Interfacial Charge Transfer Driven Enhanced Transport and Thermal Stability in Graphene-MoS2 Vertical Heterostructure Field-Effect Transistors

Abstract

In this work, we demonstrate interfacial charge transfer-driven transport enhancement in few-layer graphene monolayer MoS2 vertical heterostructure field-effect transistor. Raman scattering and Raman intensity mapping results confirm the successful stacking of FL graphene on ML MoS2. Pronounced photoluminescence (PL) quenching of MoS2 and spectral redshift in the heterostructure suggest efficient interlayer charge transfer and strong electronic coupling at the vdW interface. Electrical measurements show enhanced drain current, field-effect mobility, and conductivity in Gr-MoS2 device compared to pristine MoS2 transistor with Ag contacts.
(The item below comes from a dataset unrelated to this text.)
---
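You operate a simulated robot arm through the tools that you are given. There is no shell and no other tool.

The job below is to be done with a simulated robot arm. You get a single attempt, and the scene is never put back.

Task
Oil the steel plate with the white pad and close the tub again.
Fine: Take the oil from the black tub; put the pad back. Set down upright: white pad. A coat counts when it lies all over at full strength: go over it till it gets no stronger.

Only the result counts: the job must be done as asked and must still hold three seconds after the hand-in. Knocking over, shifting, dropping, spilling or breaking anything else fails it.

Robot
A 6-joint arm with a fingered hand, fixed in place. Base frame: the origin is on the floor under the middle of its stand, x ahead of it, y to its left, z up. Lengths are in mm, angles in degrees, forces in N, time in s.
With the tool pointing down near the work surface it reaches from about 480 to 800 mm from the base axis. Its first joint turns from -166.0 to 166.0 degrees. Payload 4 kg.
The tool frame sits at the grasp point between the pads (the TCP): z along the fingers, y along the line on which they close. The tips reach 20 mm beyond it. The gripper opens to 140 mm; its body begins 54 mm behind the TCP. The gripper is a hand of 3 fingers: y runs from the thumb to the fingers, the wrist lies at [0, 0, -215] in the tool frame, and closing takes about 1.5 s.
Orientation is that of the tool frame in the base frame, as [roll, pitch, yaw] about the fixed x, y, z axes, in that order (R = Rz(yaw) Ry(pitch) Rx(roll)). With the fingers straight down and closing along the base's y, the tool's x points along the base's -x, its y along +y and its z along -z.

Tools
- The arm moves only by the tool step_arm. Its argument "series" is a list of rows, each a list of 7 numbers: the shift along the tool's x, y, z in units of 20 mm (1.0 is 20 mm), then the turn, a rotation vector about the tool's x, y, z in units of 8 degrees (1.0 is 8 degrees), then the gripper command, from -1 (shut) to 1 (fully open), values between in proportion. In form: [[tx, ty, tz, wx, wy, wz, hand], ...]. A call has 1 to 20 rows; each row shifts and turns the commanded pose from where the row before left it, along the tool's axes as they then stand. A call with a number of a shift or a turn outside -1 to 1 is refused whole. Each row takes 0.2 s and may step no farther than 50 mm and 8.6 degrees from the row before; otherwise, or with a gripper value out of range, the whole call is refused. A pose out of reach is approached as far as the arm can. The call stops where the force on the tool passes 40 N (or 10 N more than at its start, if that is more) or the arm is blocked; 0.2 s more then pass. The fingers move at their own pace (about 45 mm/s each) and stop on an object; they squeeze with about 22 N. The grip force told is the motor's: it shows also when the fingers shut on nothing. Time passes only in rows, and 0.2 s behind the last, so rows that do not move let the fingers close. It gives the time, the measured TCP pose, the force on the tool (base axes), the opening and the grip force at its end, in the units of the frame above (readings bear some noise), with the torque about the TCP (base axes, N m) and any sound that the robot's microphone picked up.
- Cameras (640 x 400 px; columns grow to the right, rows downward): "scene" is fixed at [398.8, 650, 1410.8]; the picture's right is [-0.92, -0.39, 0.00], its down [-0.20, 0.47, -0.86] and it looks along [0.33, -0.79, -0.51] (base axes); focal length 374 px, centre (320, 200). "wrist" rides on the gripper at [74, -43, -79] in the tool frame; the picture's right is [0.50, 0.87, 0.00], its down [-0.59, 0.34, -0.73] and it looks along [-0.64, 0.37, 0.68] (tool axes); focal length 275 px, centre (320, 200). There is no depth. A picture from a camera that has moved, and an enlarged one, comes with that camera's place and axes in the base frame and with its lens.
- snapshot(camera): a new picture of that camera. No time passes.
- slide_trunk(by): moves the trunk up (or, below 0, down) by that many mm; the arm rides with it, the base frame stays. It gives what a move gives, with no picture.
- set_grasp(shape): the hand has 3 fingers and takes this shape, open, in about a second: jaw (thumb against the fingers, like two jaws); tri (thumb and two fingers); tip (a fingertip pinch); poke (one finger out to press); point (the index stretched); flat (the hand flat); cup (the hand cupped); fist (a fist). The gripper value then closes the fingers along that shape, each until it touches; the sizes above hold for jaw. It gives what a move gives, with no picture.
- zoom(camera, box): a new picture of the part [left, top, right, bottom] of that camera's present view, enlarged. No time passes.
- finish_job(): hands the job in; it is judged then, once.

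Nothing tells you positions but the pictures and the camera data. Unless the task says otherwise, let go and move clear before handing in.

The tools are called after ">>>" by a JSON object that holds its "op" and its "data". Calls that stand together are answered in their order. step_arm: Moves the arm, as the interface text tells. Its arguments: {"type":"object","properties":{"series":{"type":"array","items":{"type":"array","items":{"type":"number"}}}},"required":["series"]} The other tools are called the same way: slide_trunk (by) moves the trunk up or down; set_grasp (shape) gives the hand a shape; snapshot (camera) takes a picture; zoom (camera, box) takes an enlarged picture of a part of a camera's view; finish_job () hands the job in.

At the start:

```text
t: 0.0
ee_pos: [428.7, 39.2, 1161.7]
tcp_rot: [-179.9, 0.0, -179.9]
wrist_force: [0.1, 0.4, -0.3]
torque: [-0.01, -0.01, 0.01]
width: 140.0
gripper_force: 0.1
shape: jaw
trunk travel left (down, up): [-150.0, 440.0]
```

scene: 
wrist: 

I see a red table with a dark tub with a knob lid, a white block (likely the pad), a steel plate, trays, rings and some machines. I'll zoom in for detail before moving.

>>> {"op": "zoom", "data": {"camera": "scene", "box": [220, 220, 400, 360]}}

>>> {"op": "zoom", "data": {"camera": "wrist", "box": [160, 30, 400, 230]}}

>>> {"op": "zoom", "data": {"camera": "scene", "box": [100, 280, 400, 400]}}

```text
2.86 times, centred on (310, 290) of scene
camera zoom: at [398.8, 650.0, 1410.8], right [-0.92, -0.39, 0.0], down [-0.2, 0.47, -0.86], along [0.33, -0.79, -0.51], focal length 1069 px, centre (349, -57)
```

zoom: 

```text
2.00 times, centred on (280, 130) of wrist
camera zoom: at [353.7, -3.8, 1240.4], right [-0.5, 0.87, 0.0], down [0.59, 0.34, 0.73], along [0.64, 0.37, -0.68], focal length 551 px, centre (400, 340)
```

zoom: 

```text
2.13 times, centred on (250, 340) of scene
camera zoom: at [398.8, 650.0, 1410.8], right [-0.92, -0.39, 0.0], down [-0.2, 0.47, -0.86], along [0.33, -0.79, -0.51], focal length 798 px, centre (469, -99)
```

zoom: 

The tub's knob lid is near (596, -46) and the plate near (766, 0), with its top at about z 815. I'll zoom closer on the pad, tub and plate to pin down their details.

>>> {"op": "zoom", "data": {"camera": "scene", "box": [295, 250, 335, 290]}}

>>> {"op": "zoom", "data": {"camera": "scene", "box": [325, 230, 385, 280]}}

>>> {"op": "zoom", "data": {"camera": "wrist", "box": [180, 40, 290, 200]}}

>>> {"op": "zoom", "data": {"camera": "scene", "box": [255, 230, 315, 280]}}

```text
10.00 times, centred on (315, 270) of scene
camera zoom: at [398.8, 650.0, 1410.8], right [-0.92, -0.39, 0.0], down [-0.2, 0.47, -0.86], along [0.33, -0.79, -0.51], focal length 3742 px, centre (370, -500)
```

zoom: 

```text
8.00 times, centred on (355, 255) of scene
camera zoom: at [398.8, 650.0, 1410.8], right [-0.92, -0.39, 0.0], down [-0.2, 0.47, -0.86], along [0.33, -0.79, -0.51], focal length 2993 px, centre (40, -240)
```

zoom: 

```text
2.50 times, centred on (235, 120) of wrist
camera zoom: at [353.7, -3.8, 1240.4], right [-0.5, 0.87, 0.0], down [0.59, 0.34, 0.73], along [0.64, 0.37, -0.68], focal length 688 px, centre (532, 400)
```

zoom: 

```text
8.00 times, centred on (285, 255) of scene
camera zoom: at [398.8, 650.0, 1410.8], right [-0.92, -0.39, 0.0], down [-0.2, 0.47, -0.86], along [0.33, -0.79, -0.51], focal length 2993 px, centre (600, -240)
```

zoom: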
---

The energy band considerations under equilibrium and gate bias conditions suggest improved Fermi-level alignment and reduced effective Schottky barrier effects at the graphene-MoS2 interface, enabling efficient carrier injection. Temperature-dependent transport (300-400 K) reveals phonon-dominated mobility and conductivity degradation in both devices; however, the heterostructure exhibits significantly suppressed performance degradation. The mobility enhancement factor increases from ~1.6 at 300 K to ~4.0 at 400 K, accompanied by a corresponding improvement in conductivity stability, demonstrating superior thermal robustness for the Gr-MoS2 heterostructure. The power-law analysis indicates that transport in pristine MoS2 is influenced by both intrinsic phonon scattering and additional thermally activated extrinsic processes such as contact and interfacial effects, whereas the weaker temperature dependence in the Gr-MoS2 device reflects moderated extrinsic contributions and transport behaviour approaching a predominantly phonon-limited regime. These findings demonstrate graphene contact engineering as a viable pathway toward improved performance and thermally stable two-dimensional semiconductor electronics.